Baby boomers hold over $30 trillion worth of stocks and bonds that they plan to use to fund their retirements. If that’s the case, they must sell these equities to get the funds for their retirement lifestyle. Here’s the $64,000 question: “Who will buy these stocks?” The Chinese? The Arabs? The next generation? The Fed? Hmmmm. More on that later.
If you think stocks have been on sale in the past, just wait. Unless there are huge buyers lined up (there aren’t!) who want to own these stocks at higher prices (really?), the fire sale hasn’t even begun. Over the next 18 years $30 trillion in equities must be liquidated. I repeat: Who’s going to buy them?
Let’s start with simple economics. Supply and demand. Ho-hum. Boring most people say. However, the fundamentals of this basic concept highlight a serious concern for the stock market, and more specifically, the actual owners of all these equities.
First, there’s the demand side. It’s easy, right? People pay more for things that they want and less for things they want less. Garlic ice cream would have to be given away, while Haagen Dazs salted caramel commands a nice premium. The same holds true in the stock market. As long as more money chases a fixed quantity of stocks, prices will rise.
Spoiler alert – The number of stocks available for purchase is falling and monetary supply is increasing.
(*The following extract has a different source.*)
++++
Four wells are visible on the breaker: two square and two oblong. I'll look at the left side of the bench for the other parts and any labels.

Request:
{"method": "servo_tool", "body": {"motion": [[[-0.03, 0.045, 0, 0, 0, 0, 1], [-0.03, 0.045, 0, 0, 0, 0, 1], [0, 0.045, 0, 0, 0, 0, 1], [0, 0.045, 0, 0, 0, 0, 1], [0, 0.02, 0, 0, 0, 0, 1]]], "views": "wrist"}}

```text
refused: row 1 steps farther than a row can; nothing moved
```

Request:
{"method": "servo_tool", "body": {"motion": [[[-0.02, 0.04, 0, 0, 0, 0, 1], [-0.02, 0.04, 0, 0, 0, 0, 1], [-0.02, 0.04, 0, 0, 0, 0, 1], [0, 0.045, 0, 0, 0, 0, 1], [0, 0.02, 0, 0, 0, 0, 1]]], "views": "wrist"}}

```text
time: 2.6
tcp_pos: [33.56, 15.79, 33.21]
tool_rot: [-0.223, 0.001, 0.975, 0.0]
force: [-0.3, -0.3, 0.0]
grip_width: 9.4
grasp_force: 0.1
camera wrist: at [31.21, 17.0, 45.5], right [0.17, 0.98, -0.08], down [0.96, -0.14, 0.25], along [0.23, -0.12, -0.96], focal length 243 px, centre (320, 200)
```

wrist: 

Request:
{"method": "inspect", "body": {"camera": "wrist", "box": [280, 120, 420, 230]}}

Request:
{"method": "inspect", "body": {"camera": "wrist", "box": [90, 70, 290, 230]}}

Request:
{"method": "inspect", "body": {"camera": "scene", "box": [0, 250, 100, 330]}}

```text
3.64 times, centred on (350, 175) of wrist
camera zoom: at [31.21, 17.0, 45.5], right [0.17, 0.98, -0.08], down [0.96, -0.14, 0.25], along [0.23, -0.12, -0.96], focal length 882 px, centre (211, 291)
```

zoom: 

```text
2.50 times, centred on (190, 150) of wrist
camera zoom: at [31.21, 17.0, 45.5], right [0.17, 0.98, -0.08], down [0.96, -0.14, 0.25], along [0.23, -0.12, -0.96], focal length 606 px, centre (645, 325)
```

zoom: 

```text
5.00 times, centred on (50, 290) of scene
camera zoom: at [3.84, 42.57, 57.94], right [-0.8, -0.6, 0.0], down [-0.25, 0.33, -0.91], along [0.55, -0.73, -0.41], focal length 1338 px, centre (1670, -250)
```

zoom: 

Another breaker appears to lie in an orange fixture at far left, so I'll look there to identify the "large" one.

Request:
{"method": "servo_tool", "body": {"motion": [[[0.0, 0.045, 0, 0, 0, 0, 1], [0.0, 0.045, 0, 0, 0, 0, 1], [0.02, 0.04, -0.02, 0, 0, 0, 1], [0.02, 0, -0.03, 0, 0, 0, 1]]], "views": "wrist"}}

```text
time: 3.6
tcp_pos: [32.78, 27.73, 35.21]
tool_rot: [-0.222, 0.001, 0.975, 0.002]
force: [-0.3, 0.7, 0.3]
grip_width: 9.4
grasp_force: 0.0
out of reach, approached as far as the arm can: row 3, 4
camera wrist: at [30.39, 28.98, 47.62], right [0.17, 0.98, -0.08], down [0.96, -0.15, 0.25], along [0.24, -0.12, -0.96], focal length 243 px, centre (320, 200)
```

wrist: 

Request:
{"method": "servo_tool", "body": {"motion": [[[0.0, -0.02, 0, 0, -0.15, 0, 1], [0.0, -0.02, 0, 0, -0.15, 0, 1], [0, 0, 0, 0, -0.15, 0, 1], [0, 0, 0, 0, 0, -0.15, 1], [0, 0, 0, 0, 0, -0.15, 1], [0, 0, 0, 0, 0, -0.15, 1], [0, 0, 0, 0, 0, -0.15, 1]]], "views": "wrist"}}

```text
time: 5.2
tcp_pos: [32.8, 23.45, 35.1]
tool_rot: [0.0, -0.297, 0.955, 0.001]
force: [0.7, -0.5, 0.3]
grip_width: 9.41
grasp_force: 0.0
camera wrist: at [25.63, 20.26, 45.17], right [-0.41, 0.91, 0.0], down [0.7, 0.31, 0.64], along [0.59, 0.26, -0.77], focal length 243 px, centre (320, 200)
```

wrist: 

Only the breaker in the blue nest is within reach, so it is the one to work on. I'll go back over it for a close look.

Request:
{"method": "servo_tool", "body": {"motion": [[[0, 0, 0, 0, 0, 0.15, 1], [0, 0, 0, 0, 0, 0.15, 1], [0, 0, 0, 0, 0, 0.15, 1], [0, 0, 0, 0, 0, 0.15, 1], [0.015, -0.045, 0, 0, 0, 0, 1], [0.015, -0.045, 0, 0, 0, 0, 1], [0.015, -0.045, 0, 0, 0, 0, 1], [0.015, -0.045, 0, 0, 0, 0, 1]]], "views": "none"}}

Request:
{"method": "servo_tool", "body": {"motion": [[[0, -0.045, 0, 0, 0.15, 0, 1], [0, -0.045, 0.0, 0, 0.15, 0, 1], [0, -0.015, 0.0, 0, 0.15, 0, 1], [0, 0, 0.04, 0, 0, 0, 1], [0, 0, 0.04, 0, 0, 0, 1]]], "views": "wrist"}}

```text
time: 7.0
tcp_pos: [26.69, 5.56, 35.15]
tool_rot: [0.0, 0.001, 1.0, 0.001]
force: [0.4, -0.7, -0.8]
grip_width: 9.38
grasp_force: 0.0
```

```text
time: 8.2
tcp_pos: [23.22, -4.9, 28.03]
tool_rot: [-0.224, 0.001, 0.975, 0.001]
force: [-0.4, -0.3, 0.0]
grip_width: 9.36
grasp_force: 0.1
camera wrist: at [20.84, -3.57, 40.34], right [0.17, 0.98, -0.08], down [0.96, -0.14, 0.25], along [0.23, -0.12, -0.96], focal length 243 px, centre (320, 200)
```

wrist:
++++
The second part of supply and demand is the supply side. If there’s scarcity, people will bid up the price. Lamborghini is a great example. If they, Ferrari, and Aston Martin each cranked out 5 million cars a year, could they get $300k per unit? They’d like to, but there would not be enough buyers in the $300k price range, and they’d have to dump the cars to get whatever they could back, right? If there’s too much of something and not enough buyers, prices will fall.
When the big selloff from boomers happens to pay for long term care, groceries, trips to Europe, etc….the supply of stocks will go up significantly. But once again, (chorus) sing it with me now. Where are the buyers for the new gobs of stocks coming into the marketplace going to come from?
The Dow is at all-time highs.
Is the new high mark a bubble? Some experts say yes. Some say no. Milton Friedman is quoted, “Inflation is always and everywhere a monetary phenomenon.” What he’s saying is that inflation happens when there is too much money, or an increasing supply of money like QE, available to buy a fixed or decreasing supply of products.
Let’s go back to the supply issue again. But this time instead of using expensive cars as an example, let’s use the price of cement a few years ago when China was building a city the size of Seattle every month. There wasn’t enough to go around, because Chinese contractors were buying it all up. The price of cement rose significantly. Price Inflation.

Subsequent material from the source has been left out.